-- Start Selected extract --

Изумление нового человека будет бесконечно, когда он оглянется назад. Ему придется задаться вопросом, как же можно было беспрекословно сносить заблуждения тысячелетиями. Ответ чрезвычайно прост: под гнетом насилия. Куда ни глянь — непременно наткнешься на него. Не говоря уже о временах седой старины, там стоит лишь заглянуть в упоминавшиеся уже камеры пыток, которые и ныне сохранились повсюду и еще не столь давно действовали на полную мощность.
Мороз пробирает нас по коже при виде этих древних инструментов. Сколько холодной жестокости заложено в них, сколько зверства! Навряд ли кому-либо из нынешних людей придет в голову сомневаться в том, что в этих тогдашних деяниях крылось тягчайшее преступление. Иными словами, преступников подвергали наказанию с помощью еще худших преступлений. Но случалось и так, что в эти подземелья бросали невиновных, безо всякого снисхождения оторвав их от семей и лишив свободы. Какие стоны, какие вопли издавали здесь абсолютно беззащитные жертвы, выданные на милость палачей. Людям приходилось испытывать такие муки, которых и представить себе нельзя без ужаса и отвращения.
Всяк невольно спросит себя, как могли существа в человеческом облике творить подобное над беззащитными, да еще под прикрытием так называемого правосудия. «Правосудия», установленного некогда на основе самого грубого насилия. И вот теперь у подозреваемых вырывали «признания в содеянном» опять-таки с помощью физического насилия, дабы затем иметь возможность умертвить их со всеми удобствами. Несмотря на то, что в «содеянном» признавались по принуждению и лишь, чтобы избежать этих немыслимых физических мучений, судьям этого было достаточно, ибо им нужны были «признания» для соблюдения «законных» формальностей. Неужели эти тупицы и в самом деле мнили, что благодаря этому они смогут предстать чистенькими перед Лицом Божественной Воли, уйдя от Суда по Безжалостным Основным Законам Взаимодействия?
Одно из двух — или все эти люди были выродками из среды самых отпетых преступников, взявшимися судить других, или же в этом с резкой отчетливостью проявлялась болезненная ограниченность земного рассудка. Третьего не дано.

-- End Selected extract --
-- Start Supplied entries --

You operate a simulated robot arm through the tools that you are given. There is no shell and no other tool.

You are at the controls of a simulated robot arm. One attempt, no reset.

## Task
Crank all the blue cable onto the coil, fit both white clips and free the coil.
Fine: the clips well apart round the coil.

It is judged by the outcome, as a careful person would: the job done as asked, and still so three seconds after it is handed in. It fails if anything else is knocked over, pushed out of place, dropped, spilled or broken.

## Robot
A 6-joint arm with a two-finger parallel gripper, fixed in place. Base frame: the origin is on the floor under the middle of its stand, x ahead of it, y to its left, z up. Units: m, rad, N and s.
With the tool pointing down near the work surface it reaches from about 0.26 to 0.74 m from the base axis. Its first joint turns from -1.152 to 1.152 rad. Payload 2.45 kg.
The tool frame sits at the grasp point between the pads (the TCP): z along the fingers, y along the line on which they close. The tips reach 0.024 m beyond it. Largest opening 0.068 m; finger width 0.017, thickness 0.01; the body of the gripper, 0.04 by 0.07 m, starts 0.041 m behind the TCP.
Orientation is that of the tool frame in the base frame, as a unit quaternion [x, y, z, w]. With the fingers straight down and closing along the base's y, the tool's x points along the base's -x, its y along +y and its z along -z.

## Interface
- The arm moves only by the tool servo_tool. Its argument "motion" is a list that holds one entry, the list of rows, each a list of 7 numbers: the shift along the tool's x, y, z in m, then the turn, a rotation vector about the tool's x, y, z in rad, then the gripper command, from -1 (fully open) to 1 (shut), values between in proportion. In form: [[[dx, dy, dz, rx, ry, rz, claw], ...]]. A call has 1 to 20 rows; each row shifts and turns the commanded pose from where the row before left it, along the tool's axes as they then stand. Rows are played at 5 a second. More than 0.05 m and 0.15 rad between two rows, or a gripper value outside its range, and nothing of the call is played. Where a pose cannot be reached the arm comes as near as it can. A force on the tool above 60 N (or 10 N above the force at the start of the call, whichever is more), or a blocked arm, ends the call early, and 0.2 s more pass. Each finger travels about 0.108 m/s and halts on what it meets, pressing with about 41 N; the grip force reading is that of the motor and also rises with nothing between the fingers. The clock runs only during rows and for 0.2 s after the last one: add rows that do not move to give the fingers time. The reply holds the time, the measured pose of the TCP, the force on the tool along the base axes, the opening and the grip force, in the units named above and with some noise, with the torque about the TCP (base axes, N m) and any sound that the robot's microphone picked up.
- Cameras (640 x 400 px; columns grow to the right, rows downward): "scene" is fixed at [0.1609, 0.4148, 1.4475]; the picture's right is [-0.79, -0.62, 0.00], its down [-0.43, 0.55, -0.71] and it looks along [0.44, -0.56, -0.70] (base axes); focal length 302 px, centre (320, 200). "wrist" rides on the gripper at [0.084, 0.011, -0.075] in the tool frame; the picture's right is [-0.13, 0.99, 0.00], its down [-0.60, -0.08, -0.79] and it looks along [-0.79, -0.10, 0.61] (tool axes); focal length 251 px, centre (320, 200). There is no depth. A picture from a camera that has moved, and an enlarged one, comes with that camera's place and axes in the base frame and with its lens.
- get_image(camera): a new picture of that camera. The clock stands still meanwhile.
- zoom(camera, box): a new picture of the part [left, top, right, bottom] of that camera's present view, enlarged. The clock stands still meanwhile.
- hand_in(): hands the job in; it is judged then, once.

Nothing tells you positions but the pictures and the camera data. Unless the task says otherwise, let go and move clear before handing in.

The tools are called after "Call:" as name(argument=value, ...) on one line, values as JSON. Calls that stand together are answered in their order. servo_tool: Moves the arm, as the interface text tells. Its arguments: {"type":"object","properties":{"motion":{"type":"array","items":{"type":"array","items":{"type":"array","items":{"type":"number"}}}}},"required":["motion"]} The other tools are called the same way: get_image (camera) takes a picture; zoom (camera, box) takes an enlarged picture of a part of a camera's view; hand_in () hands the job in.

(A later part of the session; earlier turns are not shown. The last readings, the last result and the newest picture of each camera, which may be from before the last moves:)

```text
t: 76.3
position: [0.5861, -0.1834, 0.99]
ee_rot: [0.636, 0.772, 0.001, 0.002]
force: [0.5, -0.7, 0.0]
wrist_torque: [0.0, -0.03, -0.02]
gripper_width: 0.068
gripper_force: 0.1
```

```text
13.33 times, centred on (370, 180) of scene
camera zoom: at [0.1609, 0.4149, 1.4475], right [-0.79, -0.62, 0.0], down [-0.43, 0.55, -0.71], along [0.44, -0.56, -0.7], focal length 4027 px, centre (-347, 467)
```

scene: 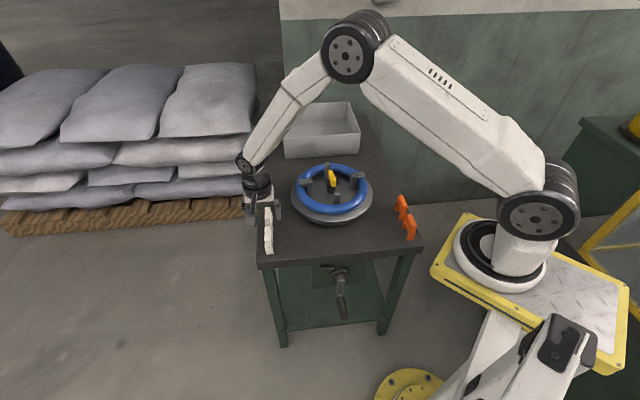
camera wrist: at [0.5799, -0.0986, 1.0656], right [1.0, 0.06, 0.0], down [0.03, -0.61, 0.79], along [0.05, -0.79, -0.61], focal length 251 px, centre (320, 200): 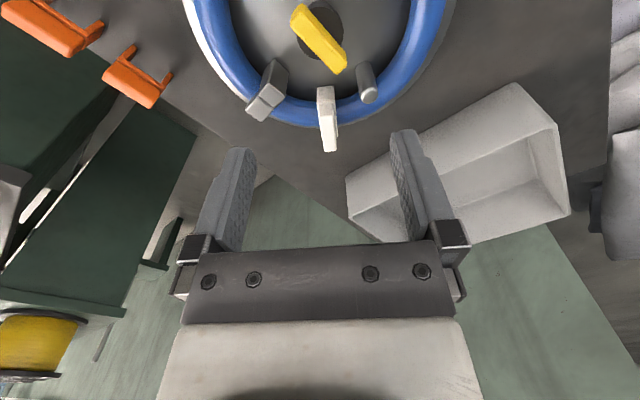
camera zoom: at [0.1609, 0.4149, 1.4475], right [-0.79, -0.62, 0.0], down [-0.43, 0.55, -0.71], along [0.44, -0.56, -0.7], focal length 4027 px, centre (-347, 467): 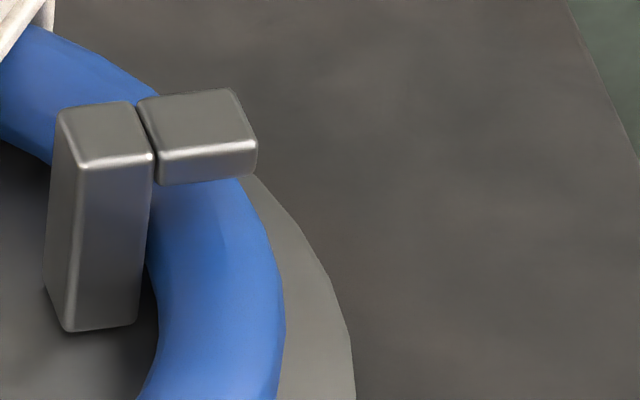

-- End Supplied entries --
-- Start Supplied entries --

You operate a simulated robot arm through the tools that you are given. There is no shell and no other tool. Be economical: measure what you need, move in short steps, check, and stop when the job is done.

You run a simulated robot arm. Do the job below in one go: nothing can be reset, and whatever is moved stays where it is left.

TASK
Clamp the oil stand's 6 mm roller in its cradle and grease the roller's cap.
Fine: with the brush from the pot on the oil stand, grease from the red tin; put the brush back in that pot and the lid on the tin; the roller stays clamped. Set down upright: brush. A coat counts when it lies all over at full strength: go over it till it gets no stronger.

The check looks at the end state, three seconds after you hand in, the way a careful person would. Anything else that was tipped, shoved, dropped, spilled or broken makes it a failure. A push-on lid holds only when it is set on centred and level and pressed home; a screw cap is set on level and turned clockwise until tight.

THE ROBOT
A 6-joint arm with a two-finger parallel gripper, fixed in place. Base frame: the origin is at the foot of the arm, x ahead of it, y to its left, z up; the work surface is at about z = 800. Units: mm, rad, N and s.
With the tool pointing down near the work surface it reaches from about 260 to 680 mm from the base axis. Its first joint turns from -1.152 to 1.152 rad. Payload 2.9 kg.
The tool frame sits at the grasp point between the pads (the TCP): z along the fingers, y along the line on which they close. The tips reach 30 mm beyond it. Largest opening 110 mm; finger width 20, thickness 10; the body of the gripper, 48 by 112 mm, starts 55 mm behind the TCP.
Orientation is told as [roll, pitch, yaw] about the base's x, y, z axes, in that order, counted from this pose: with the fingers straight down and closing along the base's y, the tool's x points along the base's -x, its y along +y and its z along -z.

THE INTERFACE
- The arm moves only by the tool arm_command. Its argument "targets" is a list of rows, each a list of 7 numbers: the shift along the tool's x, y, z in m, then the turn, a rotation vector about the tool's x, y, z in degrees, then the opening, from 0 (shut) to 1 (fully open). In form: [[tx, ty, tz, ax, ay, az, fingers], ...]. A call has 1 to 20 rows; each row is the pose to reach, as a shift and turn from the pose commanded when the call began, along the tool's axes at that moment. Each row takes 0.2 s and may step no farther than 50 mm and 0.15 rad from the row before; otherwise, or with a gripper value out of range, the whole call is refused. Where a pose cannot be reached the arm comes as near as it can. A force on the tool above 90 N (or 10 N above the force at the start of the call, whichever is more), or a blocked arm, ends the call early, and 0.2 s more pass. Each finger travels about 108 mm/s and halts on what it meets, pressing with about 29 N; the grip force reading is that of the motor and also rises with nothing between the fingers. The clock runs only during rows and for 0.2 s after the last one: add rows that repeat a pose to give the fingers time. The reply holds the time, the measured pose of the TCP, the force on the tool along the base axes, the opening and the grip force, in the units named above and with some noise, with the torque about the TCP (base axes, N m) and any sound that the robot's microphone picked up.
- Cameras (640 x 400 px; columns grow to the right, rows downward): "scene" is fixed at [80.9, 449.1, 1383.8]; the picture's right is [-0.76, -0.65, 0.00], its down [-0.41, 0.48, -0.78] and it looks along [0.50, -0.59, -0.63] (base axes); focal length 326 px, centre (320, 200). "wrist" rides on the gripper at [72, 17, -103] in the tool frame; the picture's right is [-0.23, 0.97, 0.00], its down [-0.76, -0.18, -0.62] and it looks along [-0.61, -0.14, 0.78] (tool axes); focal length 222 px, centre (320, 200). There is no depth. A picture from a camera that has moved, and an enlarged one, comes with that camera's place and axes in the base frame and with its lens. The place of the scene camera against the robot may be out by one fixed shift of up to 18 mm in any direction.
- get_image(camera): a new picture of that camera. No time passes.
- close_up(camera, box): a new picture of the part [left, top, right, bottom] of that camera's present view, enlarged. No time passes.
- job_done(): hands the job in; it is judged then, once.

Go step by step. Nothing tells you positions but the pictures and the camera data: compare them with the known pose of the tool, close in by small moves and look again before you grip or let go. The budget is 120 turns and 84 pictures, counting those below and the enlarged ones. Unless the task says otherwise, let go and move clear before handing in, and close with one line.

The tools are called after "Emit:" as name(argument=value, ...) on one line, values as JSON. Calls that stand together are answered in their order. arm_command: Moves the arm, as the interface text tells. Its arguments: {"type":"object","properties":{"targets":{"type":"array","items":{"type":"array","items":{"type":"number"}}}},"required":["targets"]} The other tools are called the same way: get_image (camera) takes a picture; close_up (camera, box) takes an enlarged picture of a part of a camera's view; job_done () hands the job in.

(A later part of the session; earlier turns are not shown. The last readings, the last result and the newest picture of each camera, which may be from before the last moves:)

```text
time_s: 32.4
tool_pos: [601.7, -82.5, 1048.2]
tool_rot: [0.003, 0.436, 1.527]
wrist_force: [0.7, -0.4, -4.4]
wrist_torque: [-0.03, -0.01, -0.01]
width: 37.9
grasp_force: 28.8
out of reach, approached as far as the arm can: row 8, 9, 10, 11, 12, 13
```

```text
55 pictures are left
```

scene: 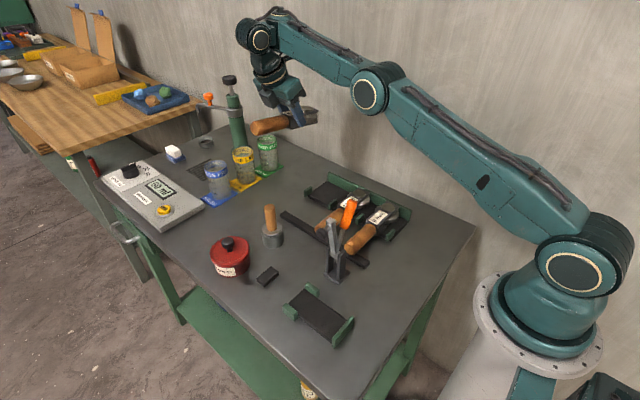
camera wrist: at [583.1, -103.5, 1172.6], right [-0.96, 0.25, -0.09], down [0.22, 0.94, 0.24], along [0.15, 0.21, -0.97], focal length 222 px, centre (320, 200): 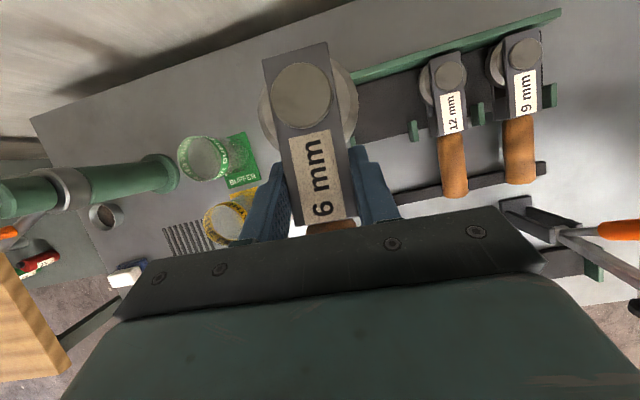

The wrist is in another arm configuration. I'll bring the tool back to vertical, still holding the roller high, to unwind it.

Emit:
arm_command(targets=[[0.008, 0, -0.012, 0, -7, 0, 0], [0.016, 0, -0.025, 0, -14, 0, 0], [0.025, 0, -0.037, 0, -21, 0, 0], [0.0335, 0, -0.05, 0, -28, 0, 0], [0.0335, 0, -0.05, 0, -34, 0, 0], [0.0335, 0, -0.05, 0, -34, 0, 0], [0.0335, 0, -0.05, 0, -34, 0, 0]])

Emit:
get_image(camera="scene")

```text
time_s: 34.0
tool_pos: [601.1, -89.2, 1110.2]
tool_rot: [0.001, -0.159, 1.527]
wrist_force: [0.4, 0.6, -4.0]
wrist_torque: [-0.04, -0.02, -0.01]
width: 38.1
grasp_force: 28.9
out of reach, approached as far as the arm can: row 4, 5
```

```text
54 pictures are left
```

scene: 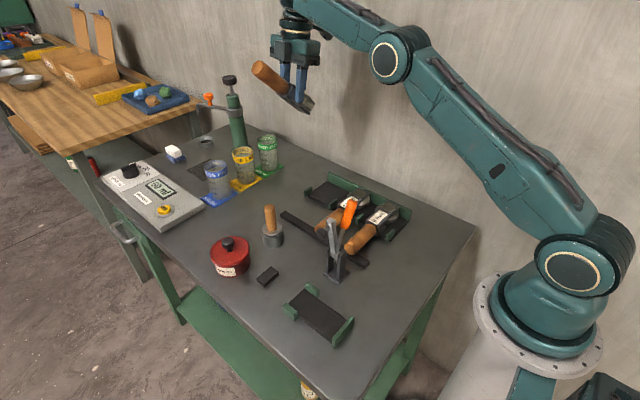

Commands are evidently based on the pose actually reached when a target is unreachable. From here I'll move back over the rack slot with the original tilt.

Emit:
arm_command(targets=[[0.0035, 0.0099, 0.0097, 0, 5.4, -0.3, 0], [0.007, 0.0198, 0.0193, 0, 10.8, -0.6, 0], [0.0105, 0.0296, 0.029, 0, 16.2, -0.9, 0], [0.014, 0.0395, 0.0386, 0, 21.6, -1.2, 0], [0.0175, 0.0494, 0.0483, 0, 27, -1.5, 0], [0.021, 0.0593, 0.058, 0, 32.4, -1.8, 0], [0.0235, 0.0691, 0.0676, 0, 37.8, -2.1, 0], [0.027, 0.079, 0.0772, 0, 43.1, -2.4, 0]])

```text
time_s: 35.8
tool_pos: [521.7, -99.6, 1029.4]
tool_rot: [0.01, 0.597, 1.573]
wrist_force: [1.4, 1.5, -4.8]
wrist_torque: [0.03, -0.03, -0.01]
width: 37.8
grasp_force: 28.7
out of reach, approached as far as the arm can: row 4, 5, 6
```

-- End Supplied entries --

_To-do list:_
#1 Take the selected extract and repeat only what runs from "Всяк невольно спросит" through "Основным Законам Взаимодействия?".
#2 Your answer continues the selected extract from its final sentence.

_Answers given:_
#1
Всяк невольно спросит себя, как могли существа в человеческом облике творить подобное над беззащитными, да еще под прикрытием так называемого правосудия. «Правосудия», установленного некогда на основе самого грубого насилия. И вот теперь у подозреваемых вырывали «признания в содеянном» опять-таки с помощью физического насилия, дабы затем иметь возможность умертвить их со всеми удобствами. Несмотря на то, что в «содеянном» признавались по принуждению и лишь, чтобы избежать этих немыслимых физических мучений, судьям этого было достаточно, ибо им нужны были «признания» для соблюдения «законных» формальностей. Неужели эти тупицы и в самом деле мнили, что благодаря этому они смогут предстать чистенькими перед Лицом Божественной Воли, уйдя от Суда по Безжалостным Основным Законам Взаимодействия?

#2
Согласно Божественным Законам Творения, ни один вельможа, ни один судья — независимо от занимаемого здесь на Земле поста, не вправе прикрываться служебным положением при исполнении обязанностей; напротив, сам должен нести безраздельную полноту ответственности за все свершаемое им по долгу службы — и притом, как и всякий другой человек, нести ответственность в чисто личном плане, не пользуясь никаким особым покровительством. И не только духовную, но и земную ответственность. В этом случае каждый будет относиться к своим обязанностям намного тщательнее и серьезнее. Так называемые же «судебные ошибки» с непоправимыми последствиями наверняка будут случаться гораздо реже. Не говоря уже о физических и душевных страданиях подсудимых и их близких.
Рассмотрим-ка, однако, повнимательнее, также сюда относящуюся главу из процессов над так называемыми «ведьмами»!
Того, кому довелось хоть однажды получить доступ к протоколам судебных заседаний на подобных процессах, захлестывает волна такого жгучего стыда, что ему вообще бы не хотелось быть причисленным к этому человечеству. Если в те времена кто-либо располагал сведениями из области целебных трав, приобретенными на практике или доставшимися по наследству, и помогал таким образом страдальцам, просившим его об этом, то он неизбежно попадал под пытки, избавить от которых его могла лишь смерть на костре, если только его тело не становилось жертвой этих жестокостей еще в процессе пыток.
Даже красота тела могла в те времена послужить поводом к этому, если целомудрие ее обладательницы было чересчур несгибаемым.
О ужасы инквизиции! Не так уже много лет отдаляет нас от «тех» времен!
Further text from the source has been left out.